Fondere il Blues del Delta con sintetizzatori e sitar è un'ardua impresa, ma i Roots Connection ci riescono rendendo fruibile, anche a chi non è avvezzo, un linguaggio musicale che affonda le proprie radici nella segregata comunità afroamericana degli anni '20.

Enrico “Mad Dog” Micheletti (già con la Hard Time Blues Band), cantante, chitarrista e leader del trio nato nove anni fa a Reggio Emilia, porta a termine un progetto ambizioso per poi lasciarci, a 57 anni, dopo scorribande su palchi di mezzo mondo (USA inclusi), prestigiose collaborazioni (con l'eroe irlandese Rory Gallagher) e inviabili duetti (con John Lee Hooker, big della “musica del diavolo”).

Per dare un titolo all’album è stato coniato un nuovo termine, “Animystic”, sorto dalla fusione tra le parole “animismo” e “mistico”: una definizione nata per rappresentare la luce spirituale che a sprazzi illumina le tracce del disco.

Standard blues e voce sabbiosa costituiscono il nucleo sul quale poggiano Another Man Done Gone e Lemon Juice, mentre nell’introduttiva Wake Up sitar e percussioni orientaleggianti si ritagliano la parte principale in un album composto da dieci ruvidi brani levigati da suoni sintetici, e cantati integralmente in inglese.

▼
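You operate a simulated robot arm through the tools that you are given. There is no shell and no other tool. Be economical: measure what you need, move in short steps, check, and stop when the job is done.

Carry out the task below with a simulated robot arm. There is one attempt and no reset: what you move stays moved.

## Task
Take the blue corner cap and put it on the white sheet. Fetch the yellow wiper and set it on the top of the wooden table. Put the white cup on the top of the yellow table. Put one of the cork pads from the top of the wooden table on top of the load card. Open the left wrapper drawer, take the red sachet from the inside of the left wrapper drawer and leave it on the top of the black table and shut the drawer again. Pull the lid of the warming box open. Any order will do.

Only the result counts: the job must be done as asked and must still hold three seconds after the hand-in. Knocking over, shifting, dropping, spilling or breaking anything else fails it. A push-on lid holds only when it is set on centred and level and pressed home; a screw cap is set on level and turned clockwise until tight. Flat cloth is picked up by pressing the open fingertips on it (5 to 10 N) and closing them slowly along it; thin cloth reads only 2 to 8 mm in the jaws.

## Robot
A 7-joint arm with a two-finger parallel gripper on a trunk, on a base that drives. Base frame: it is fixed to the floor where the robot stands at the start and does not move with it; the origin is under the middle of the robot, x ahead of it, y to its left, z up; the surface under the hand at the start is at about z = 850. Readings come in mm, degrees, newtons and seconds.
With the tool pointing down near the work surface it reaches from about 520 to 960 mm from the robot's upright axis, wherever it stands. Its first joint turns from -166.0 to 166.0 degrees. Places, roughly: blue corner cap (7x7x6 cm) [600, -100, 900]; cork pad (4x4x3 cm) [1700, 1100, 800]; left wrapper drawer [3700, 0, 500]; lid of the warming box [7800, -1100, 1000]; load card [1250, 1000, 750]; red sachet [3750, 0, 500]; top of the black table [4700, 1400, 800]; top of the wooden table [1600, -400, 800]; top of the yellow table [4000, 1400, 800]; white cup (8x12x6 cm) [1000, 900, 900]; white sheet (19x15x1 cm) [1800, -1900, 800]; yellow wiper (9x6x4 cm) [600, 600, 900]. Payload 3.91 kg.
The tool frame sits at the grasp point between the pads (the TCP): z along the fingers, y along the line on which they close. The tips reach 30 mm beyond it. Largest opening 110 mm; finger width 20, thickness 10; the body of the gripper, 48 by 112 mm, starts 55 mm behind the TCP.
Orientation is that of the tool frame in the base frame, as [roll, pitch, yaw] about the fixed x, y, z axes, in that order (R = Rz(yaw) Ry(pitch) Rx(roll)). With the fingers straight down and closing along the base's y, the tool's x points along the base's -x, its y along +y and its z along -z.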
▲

In una sala d’incisione ricca di effettistica non proprio affine al genere, Ferraboschi al basso e Tavernelli alla batteria supportano Micheletti tanto quanto il dobro e il bottleneck mentre Lucia Tarì, ospite nel fresco soul di In My Song, sortisce una gradita divagazione sul tema principale.

Fallisce, invece, la troppo alternativa Johnny Too Bad con quel suo eccentrico ritmo dance in levare. Ma è la rilettura della sempre affascinante Dream Baby Dream dei Suicide la vera chicca: dopo aver sedotto Bruce Springsteen, che l’ha regolarmente eseguita nel “Devils & Dust Tour” del 2005, la dolce ballad elettronica qui viene riproposta in una versione blues vagamente rumorista.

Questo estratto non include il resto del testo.